DOCUMENT PASSAGE =>
10. Perkembangan ciri kepribadian yang diinginkan
Dari hubungan dengan anggota kelompok teman sebaya dalam bermain, anak dan remaja belajar bekerja sama, murah hati, sportif dan disukai orang.
MANFAAT PERMAINAN PADA USIA ANAK & REMAJA
Beberapa manfaat dari bermain untuk mengoptimalkan perkembangan anak dan remaja, di antaranya yaitu:
- Learning by planning. Bermain, khususnya bagi anak dapat menyeimbangkan motorik kasar seperti berlari, melompat atau duduk, serta motorik halus seperti menulis, menyusun gambar atau balok, menggunting dan lain-lain. Keseimbangan motorik kasar dan halus akan sangat berpengaruh terhadap perkembangan psikologis anak. Secara tidak langsung, permainan merupakan perencanaan psikologis bagi anak untuk mencapai kematangan dan keseimbangan di masa perkembangannya
- Mengembangkan otak kanan. Dalam beberapa kondisi belajar formal, seringkali kinerja otak kanan tidak optimal. Melalui permainan, fungsi kerja otak kanan dapat dioptimalkan karena bermain dengan teman sebaya seringkali menimbulkan keceriaan bahkan pertengkaran. Hal ini sangat berguna untuk menguji kemampuan diri remaja dalam menghadapi teman sebaya, serta mengembangkan perasaan realistis remaja akan dirinya. Artinya, ia dapat merasakan hal-hal yang dirasa nyaman dan tidak nyaman pada dirinya dan terhadap lingkungannya, serta dapat mengembangkan penilaian secara objektif dan subjektif atas dirinya.

INFORMATION SHOWN =>

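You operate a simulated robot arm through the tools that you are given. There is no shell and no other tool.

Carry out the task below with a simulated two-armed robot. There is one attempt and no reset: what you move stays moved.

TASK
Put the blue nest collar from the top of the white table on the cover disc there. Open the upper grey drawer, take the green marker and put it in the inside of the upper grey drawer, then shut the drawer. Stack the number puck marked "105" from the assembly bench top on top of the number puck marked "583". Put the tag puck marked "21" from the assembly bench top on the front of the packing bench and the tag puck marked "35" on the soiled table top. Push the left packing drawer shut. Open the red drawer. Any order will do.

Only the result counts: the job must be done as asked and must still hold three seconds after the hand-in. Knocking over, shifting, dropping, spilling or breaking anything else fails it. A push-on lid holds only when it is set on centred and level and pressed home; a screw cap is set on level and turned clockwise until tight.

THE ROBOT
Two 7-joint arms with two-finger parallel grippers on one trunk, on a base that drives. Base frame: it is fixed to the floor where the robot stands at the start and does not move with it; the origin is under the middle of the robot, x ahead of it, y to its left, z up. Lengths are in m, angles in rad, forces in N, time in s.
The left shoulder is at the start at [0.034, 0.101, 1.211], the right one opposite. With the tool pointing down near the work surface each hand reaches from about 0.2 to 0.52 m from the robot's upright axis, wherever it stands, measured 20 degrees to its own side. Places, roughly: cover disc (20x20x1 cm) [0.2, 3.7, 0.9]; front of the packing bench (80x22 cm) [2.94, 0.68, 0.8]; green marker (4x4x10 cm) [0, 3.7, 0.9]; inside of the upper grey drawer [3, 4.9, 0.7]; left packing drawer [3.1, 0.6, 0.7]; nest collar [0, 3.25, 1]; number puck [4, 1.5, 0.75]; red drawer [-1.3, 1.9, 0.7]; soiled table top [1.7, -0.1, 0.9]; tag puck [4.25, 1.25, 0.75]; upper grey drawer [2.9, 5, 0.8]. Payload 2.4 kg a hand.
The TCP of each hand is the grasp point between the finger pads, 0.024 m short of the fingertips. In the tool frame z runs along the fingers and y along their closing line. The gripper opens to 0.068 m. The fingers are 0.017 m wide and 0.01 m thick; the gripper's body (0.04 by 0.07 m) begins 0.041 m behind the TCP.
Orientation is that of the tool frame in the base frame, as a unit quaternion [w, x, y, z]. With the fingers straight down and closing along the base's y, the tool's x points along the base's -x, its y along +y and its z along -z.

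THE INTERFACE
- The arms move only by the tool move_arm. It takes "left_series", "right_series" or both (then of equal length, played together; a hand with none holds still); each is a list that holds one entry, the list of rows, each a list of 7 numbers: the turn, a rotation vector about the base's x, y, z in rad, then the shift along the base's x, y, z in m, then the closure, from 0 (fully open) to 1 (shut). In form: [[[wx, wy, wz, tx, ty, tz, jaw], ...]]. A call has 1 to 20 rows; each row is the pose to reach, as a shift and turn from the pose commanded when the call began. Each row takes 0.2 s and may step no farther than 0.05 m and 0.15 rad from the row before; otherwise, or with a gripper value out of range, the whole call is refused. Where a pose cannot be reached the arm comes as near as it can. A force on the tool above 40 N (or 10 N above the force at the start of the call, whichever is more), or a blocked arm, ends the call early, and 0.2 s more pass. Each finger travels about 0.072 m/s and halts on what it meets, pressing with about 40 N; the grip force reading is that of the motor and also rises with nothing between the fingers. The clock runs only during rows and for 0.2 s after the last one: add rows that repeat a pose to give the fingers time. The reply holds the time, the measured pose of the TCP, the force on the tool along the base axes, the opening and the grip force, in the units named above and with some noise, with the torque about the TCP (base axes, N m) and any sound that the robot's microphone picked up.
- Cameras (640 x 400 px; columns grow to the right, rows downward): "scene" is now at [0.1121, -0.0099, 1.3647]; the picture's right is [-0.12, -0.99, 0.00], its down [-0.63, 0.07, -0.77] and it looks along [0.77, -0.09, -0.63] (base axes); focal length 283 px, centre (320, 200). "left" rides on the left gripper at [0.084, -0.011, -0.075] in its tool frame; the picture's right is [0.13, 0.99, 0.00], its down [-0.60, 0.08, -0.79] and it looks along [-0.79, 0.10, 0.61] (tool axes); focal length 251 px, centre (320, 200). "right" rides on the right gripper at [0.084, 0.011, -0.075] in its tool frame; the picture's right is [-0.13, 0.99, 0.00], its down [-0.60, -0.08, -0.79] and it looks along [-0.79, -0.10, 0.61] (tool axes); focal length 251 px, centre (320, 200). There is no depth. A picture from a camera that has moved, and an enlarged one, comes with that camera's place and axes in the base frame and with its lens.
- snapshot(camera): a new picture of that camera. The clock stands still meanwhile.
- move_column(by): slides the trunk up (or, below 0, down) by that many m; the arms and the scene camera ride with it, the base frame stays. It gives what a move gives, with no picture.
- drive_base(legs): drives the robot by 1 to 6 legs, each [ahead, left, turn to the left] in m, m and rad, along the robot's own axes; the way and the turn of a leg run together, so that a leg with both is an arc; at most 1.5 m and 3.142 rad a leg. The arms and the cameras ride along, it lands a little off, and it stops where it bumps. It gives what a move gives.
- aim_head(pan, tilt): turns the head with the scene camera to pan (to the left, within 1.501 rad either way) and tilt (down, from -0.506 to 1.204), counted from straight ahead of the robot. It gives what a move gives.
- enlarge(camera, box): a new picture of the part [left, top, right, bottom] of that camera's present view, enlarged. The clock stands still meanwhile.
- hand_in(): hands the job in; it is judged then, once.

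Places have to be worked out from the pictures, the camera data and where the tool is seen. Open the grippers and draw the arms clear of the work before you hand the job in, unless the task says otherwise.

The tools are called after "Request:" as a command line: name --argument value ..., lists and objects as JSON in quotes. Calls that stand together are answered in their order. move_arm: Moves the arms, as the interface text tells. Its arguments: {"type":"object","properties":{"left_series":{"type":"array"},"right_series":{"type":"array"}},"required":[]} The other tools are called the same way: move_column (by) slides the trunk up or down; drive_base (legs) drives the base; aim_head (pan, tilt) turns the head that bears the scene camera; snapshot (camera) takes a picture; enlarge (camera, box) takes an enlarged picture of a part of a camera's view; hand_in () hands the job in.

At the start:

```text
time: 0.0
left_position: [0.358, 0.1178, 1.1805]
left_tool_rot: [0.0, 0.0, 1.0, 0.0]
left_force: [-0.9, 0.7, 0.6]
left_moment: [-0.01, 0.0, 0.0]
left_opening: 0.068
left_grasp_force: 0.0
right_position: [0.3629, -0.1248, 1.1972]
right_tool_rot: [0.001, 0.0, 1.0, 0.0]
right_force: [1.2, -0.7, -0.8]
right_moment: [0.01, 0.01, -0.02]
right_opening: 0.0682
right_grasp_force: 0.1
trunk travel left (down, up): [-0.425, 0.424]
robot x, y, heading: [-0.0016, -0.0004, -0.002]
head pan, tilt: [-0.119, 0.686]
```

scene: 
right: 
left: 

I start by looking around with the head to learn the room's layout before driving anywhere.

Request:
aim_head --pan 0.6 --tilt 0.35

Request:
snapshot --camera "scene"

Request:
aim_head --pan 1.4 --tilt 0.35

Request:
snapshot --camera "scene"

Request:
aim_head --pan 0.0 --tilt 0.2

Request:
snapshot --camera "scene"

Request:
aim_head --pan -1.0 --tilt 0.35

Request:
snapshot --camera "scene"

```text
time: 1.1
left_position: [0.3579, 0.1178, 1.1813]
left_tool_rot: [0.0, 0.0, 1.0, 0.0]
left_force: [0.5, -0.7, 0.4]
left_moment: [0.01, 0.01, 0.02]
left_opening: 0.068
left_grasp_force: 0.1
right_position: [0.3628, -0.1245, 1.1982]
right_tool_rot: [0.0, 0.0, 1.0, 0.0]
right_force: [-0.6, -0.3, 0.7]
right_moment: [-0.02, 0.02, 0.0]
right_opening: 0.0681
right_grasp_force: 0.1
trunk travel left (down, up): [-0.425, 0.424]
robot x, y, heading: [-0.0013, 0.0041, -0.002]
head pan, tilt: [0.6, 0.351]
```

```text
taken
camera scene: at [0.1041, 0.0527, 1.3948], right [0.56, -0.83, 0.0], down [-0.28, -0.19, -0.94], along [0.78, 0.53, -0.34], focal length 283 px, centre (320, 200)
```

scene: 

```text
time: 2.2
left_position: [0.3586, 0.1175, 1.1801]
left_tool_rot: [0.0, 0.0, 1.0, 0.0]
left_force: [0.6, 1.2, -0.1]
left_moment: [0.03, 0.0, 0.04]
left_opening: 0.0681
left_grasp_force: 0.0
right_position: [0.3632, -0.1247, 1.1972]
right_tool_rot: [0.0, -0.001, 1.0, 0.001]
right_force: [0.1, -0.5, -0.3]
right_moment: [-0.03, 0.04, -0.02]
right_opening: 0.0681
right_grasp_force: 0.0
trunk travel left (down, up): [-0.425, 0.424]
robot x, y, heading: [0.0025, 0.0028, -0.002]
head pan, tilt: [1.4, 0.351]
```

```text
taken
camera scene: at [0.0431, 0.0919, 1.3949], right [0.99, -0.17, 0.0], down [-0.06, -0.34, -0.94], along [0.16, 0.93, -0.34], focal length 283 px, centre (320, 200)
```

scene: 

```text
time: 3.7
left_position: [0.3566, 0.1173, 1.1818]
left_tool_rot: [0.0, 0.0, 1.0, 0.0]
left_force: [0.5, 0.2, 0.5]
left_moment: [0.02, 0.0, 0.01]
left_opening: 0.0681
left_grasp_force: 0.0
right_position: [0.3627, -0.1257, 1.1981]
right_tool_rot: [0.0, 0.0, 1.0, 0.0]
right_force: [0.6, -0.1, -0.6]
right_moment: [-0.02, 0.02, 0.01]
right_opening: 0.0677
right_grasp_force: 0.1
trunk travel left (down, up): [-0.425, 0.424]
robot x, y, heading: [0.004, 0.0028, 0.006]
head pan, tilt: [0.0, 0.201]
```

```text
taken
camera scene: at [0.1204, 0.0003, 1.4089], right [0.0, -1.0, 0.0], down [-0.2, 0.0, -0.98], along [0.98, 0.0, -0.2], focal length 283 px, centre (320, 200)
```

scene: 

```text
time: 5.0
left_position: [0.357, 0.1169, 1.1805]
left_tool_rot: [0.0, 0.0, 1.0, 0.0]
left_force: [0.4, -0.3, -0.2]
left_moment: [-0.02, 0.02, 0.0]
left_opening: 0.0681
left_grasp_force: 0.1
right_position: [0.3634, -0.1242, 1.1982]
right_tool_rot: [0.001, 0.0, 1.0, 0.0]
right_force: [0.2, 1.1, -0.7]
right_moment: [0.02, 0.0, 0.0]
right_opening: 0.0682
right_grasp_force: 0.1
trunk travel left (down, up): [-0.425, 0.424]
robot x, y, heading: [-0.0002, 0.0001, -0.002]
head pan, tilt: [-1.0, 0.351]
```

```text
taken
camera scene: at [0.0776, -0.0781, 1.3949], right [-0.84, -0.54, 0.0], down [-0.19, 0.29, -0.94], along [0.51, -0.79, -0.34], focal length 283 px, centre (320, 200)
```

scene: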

BRIEF A => Each line from the line with "- hand_in(): hands" to the line with "The tools are" is to be echoed exactly; both boundary lines are included, and nothing else is to be output.
BRIEF B => Give the continuation of the document passage.

WRITTEN REPLY A =>
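- hand_in(): hands the job in; it is judged then, once.

Places have to be worked out from the pictures, the camera data and where the tool is seen. Open the grippers and draw the arms clear of the work before you hand the job in, unless the task says otherwise.

The tools are called after "Request:" as a command line: name --argument value ..., lists and objects as JSON in quotes. Calls that stand together are answered in their order. move_arm: Moves the arms, as the interface text tells. Its arguments: {"type":"object","properties":{"left_series":{"type":"array"},"right_series":{"type":"array"}},"required":[]} The other tools are called the same way: move_column (by) slides the trunk up or down; drive_base (legs) drives the base; aim_head (pan, tilt) turns the head that bears the scene camera; snapshot (camera) takes a picture; enlarge (camera, box) takes an enlarged picture of a part of a camera's view; hand_in () hands the job in.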

WRITTEN REPLY B =>
- Mengembangkan pola sosialisasi dan emosi anak dan remaja. Bermain dapat menjadi sarana anak untuk belajar menempatkan dirinya sebagai makhluk sosial. Dalam permainan anak berhadapan dengan berbagai karakter yang berbeda, sifat dan cara berbicara yang berbeda pula, sehingga ia dapat mulai mengenal heterogenitas dan mulai memahaminya sebagai unsur penting dalam permainan. Anak juga dapat mempelajari arti penting nilai keberhasilan pribadi dalam kelompok serta belajar menghadapi ketakutan, penolakan, juga nilai baik dan buruk yang akan memperkaya pengalaman emosinya. Dengan kata lain, bermain membuat dunianya lebih berwarna, perasaan kesal, marah, kecewa, sedih, senang, bahagia akan secara komplit ia rasakan dalam permainan. Hal ini akan menjadi pengalaman emosional sekaligus belajar mencari solusi untuk menanggulangi perasaan-perasaan tersebut di kemudian hari.
- Belajar memahami nilai memberi dan menerima. Bermain bersama teman sebayanya bisa membuat anak dan remaja belajar memberi dan berbagi, serta belajar memahami nilai take and give dalam kehidupannya. Melalui permainan, nilai-nilai sedekah dalam bentuk sederhana bisa diterapkan. Misalnya berbagi makanan atau minuman ketika bermain, saling meminjam mainan atau menolong teman yang kesulitan. Anak juga akan belajar menghargai pemberian orang lain sekali pun ia tidak menyukainya, menerima kebaikan dan perhatian teman-temannya. Proses belajar seperti ini tidak akan diperolah anak dengan bermain mekanis/pasif, karena lawan atau teman bermainnya adalah benda mati.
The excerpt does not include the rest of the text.